In Friedrichshain-Kreuzberg als dem Zentrum der Bewegung wird man sich sehr genau anschauen, wo die zu vergesellschaftenden Immobilien liegen. Und dann müssen die Hausgemeinschaften noch einmal sehr viel Druck machen, dass es auch vorangeht in der Politik. Denn wir haben im Moment mit einer SPD, die dezidiert gegen Enteignung und Vergesellschaftung ist, keine parlamentarische Mehrheit für das Projekt. Das heißt, der Druck von der Straße muss noch erheblich gesteigert werden.

Es gab ja mehrere knifflige Situationen in Ihrer Amtszeit und sogar einen Untersuchungsausschuss im Abgeordnetenhaus wegen der Genossenschaft Diese eG. Welche Fehler haben Sie gemacht?

Wir hatten anfangs einen starken Rückenwind aus Politik, Zivilgesellschaft, auch aus den Medien, sogar bundesweit. Ich war in vielen Talkshows eingeladen als „Robin Hood der Mieter“. Nachdem wir 2018 der Deutschen Wohnen die Wohnungen in der Karl-Marx-Allee weggeschnappt hatten, gab es wirklich eine große Euphorie, aber auch eine Erwartungshaltung bei den Menschen.
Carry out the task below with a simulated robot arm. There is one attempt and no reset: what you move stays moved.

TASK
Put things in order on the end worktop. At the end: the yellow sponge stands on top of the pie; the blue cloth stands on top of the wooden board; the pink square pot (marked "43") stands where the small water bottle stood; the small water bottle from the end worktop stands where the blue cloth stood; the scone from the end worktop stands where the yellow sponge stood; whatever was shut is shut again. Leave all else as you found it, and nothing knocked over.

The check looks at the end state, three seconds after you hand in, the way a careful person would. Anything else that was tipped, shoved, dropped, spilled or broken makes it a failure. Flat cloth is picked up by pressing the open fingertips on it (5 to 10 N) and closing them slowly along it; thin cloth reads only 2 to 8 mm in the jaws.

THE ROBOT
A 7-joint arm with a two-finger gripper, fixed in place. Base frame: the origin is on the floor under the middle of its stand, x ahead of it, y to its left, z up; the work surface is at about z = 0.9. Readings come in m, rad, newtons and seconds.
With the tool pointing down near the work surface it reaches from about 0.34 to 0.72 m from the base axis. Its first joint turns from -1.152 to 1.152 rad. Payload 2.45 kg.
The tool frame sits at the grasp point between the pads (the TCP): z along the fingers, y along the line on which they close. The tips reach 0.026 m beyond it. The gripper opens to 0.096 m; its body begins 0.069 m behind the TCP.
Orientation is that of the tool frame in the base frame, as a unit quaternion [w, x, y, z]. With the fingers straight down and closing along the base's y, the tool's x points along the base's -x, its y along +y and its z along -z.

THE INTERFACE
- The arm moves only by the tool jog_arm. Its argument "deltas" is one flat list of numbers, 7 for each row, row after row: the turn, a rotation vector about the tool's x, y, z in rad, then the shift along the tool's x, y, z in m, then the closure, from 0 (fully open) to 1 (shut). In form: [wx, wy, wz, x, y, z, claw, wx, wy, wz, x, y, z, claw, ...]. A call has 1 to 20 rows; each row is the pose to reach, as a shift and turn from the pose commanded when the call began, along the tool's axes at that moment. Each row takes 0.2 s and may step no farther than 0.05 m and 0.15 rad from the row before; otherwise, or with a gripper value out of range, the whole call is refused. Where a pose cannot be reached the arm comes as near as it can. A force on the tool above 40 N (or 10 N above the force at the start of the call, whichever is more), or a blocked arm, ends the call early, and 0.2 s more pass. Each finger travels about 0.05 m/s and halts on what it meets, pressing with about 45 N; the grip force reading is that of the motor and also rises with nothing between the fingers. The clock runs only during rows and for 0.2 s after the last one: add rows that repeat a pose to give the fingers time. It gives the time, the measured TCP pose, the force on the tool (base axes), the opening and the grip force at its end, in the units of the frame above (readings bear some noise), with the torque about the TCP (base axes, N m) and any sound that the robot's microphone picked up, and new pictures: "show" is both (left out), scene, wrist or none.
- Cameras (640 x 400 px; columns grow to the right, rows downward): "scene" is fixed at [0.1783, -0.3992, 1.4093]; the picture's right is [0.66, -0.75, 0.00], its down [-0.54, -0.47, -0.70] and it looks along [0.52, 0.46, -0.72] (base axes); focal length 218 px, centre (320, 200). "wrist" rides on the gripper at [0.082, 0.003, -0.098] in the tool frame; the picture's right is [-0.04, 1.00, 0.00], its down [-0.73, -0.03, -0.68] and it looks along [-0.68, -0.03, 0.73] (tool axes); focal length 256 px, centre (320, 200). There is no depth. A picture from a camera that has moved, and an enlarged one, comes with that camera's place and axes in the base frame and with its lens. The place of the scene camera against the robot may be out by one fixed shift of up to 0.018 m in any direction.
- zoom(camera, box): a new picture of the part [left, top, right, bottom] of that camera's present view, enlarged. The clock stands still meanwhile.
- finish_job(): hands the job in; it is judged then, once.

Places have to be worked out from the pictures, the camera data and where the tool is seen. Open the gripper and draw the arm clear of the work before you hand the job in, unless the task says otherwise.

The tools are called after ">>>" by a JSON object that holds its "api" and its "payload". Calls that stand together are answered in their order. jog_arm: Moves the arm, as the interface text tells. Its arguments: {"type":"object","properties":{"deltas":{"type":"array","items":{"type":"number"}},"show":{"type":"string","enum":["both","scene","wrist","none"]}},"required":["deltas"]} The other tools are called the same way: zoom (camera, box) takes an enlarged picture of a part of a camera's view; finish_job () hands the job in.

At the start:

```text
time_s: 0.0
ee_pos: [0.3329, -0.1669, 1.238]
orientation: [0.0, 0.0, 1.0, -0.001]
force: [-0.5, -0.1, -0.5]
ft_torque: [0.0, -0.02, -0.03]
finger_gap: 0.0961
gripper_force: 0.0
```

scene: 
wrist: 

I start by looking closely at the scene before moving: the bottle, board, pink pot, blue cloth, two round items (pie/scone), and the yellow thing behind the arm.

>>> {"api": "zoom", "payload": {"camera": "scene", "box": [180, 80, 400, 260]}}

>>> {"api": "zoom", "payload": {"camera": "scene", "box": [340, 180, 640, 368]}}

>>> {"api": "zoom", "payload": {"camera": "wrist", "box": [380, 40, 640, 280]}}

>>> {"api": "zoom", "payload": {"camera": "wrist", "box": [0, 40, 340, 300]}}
In jener Zeit haben wir auch die Grundlagen gelegt für unsere Politik, also zum Beispiel einen Beauftragten für gemeinwohlorientierte Immobilienwirtschaft installiert und die Arbeits- und Koordinierungsstruktur gemeinwohlorientierte Stadtentwicklung (AKS), eine Schnittstelle zwischen Bezirksamt und Initiativen.

Was war die Folge?

Wir haben uns dann mehr getraut in einer Situation, in der es sehr schwierig war, das Vorkaufsrecht überhaupt noch auszuüben. Rückschauend kann ich sagen, dass ich nicht die Erfahrung hatte, wie man etwas optimal steuert in der Verwaltung, wenn es sehr kompliziert wird. Dennoch war unser Konzept sehr durchdacht, und der Untersuchungsausschuss hat ja auch festgestellt, dass es eben kein Himmelfahrtskommando war, da es kein Risiko gab für den Landeshaushalt. Natürlich habe ich gemeinsam mit Mie­te­r*in­nen einen neuen Weg beschritten, der auch juristisch nicht ohne war. Heute würde ich das anders angehen: Wir haben die Verfahren verbessert und sind jetzt besser gewappnet für die Herausforderungen, die kommen.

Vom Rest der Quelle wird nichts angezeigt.